** Start DATASET CONTENT **
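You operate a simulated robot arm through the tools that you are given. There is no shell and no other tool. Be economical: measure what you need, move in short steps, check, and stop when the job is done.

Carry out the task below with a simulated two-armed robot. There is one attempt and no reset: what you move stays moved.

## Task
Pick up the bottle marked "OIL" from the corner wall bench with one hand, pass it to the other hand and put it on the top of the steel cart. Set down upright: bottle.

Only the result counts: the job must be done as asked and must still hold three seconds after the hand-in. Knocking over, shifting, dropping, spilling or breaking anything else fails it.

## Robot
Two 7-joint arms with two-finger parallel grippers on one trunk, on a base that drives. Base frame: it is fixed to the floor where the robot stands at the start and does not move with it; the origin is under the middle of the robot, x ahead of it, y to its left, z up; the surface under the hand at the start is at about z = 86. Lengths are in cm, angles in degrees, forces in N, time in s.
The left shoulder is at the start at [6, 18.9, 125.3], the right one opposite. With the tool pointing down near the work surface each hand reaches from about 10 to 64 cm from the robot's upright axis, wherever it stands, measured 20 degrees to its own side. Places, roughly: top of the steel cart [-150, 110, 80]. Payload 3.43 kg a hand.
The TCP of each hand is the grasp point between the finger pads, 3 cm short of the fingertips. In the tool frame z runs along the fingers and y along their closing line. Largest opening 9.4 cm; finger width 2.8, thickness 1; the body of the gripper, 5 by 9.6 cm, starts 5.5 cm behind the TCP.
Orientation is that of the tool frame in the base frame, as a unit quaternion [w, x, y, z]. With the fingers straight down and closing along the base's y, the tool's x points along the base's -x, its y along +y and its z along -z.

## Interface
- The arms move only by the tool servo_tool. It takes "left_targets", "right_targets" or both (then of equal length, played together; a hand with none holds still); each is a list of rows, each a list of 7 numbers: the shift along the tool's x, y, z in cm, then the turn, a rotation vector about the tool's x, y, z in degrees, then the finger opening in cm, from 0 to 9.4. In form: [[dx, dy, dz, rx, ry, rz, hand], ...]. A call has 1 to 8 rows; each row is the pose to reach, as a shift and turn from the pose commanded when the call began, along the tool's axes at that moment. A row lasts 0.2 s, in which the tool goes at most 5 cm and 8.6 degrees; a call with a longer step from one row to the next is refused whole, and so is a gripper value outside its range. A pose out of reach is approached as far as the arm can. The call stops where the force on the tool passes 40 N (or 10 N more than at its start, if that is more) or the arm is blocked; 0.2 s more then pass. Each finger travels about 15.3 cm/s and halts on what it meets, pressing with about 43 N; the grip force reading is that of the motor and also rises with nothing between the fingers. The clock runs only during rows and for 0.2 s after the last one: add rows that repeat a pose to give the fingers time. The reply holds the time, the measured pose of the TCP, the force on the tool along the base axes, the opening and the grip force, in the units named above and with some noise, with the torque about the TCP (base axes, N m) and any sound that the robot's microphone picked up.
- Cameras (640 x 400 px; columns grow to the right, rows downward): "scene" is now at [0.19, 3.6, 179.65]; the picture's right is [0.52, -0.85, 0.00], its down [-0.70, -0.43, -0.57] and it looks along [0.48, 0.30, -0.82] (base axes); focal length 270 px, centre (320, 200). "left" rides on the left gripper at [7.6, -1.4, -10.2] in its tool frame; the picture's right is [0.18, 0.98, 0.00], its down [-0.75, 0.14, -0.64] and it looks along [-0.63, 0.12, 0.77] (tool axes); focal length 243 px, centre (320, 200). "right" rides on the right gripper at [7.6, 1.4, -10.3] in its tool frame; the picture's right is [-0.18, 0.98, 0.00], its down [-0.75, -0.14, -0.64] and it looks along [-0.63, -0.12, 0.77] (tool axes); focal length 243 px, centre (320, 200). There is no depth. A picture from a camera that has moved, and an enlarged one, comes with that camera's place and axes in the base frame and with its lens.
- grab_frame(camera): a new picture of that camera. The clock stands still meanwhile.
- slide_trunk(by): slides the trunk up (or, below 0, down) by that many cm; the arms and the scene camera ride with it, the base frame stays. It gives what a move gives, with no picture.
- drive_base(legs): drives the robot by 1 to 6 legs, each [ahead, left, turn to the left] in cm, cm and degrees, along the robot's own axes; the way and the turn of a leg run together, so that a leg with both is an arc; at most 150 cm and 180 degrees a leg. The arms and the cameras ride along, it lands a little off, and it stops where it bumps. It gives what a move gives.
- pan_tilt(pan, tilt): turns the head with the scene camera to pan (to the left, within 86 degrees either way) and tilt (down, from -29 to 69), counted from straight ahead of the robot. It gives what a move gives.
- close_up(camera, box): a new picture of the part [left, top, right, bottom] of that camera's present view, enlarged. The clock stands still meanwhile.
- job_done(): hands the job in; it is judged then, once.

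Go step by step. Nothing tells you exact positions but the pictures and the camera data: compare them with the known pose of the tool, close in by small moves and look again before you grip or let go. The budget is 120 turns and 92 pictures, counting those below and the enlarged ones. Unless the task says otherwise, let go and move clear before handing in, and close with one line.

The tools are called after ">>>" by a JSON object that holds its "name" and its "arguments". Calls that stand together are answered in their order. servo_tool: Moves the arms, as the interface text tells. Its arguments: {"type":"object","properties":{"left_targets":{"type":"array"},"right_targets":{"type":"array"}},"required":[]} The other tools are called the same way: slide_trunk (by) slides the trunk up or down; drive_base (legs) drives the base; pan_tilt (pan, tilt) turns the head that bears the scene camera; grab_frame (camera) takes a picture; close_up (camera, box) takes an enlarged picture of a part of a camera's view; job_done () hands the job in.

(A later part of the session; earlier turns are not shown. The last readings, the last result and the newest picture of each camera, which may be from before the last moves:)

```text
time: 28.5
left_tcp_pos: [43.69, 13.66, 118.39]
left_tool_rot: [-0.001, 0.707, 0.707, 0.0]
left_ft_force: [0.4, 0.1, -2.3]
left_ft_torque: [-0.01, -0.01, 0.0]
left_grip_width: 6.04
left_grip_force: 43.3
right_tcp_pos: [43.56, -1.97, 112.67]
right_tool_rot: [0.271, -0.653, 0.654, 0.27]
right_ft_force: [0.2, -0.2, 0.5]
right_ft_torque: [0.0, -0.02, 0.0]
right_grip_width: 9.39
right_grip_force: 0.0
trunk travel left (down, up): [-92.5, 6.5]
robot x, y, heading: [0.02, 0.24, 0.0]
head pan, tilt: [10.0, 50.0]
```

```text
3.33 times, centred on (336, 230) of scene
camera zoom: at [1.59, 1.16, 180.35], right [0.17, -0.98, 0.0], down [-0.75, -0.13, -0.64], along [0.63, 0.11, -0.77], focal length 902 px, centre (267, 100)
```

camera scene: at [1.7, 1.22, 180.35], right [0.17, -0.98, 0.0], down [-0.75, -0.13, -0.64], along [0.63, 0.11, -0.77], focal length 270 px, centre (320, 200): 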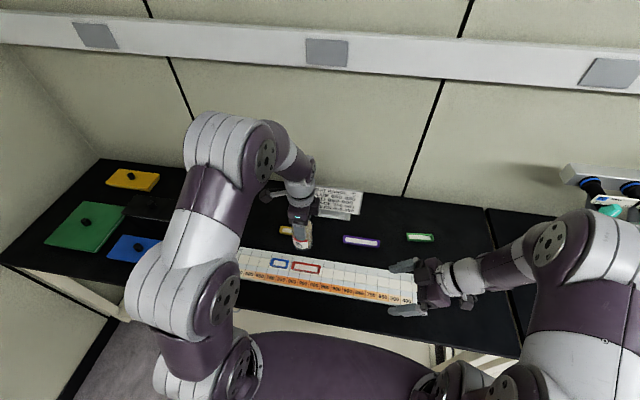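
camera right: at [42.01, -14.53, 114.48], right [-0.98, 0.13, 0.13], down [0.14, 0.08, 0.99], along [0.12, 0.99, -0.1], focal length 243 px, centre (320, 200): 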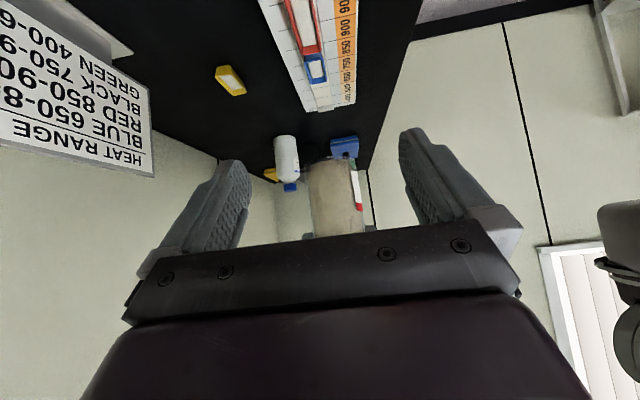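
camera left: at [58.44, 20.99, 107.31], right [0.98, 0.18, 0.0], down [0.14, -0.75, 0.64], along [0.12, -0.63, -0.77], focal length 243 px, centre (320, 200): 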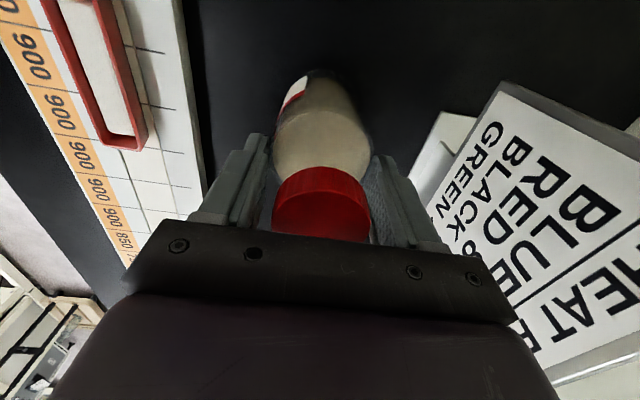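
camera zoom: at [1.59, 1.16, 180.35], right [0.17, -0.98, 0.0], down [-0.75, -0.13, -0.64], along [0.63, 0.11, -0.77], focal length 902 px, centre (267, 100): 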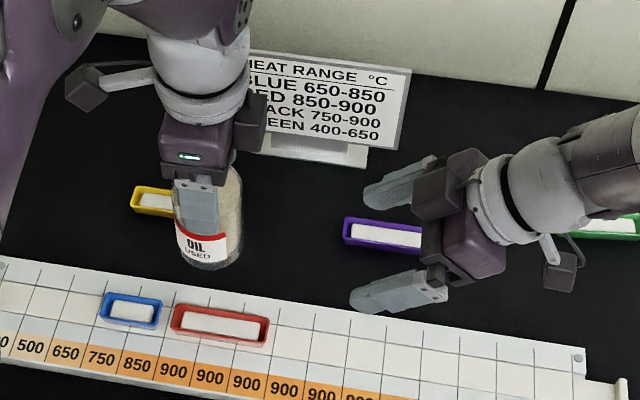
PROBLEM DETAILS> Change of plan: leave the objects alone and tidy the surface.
** End DATASET CONTENT **
PROBLEM DETAILS> All lines from the beginning of the material above through the one with "## Interface" need to be returned exactly; please return those and only those. Give them as a numbered list, with blank lines left out.

OUTPUT BELOW>
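1. You operate a simulated robot arm through the tools that you are given. There is no shell and no other tool. Be economical: measure what you need, move in short steps, check, and stop when the job is done.
2. Carry out the task below with a simulated two-armed robot. There is one attempt and no reset: what you move stays moved.
3. ## Task
4. Pick up the bottle marked "OIL" from the corner wall bench with one hand, pass it to the other hand and put it on the top of the steel cart. Set down upright: bottle.
5. Only the result counts: the job must be done as asked and must still hold three seconds after the hand-in. Knocking over, shifting, dropping, spilling or breaking anything else fails it.
6. ## Robot
7. Two 7-joint arms with two-finger parallel grippers on one trunk, on a base that drives. Base frame: it is fixed to the floor where the robot stands at the start and does not move with it; the origin is under the middle of the robot, x ahead of it, y to its left, z up; the surface under the hand at the start is at about z = 86. Lengths are in cm, angles in degrees, forces in N, time in s.
8. The left shoulder is at the start at [6, 18.9, 125.3], the right one opposite. With the tool pointing down near the work surface each hand reaches from about 10 to 64 cm from the robot's upright axis, wherever it stands, measured 20 degrees to its own side. Places, roughly: top of the steel cart [-150, 110, 80]. Payload 3.43 kg a hand.
9. The TCP of each hand is the grasp point between the finger pads, 3 cm short of the fingertips. In the tool frame z runs along the fingers and y along their closing line. Largest opening 9.4 cm; finger width 2.8, thickness 1; the body of the gripper, 5 by 9.6 cm, starts 5.5 cm behind the TCP.
10. Orientation is that of the tool frame in the base frame, as a unit quaternion [w, x, y, z]. With the fingers straight down and closing along the base's y, the tool's x points along the base's -x, its y along +y and its z along -z.
11. ## Interface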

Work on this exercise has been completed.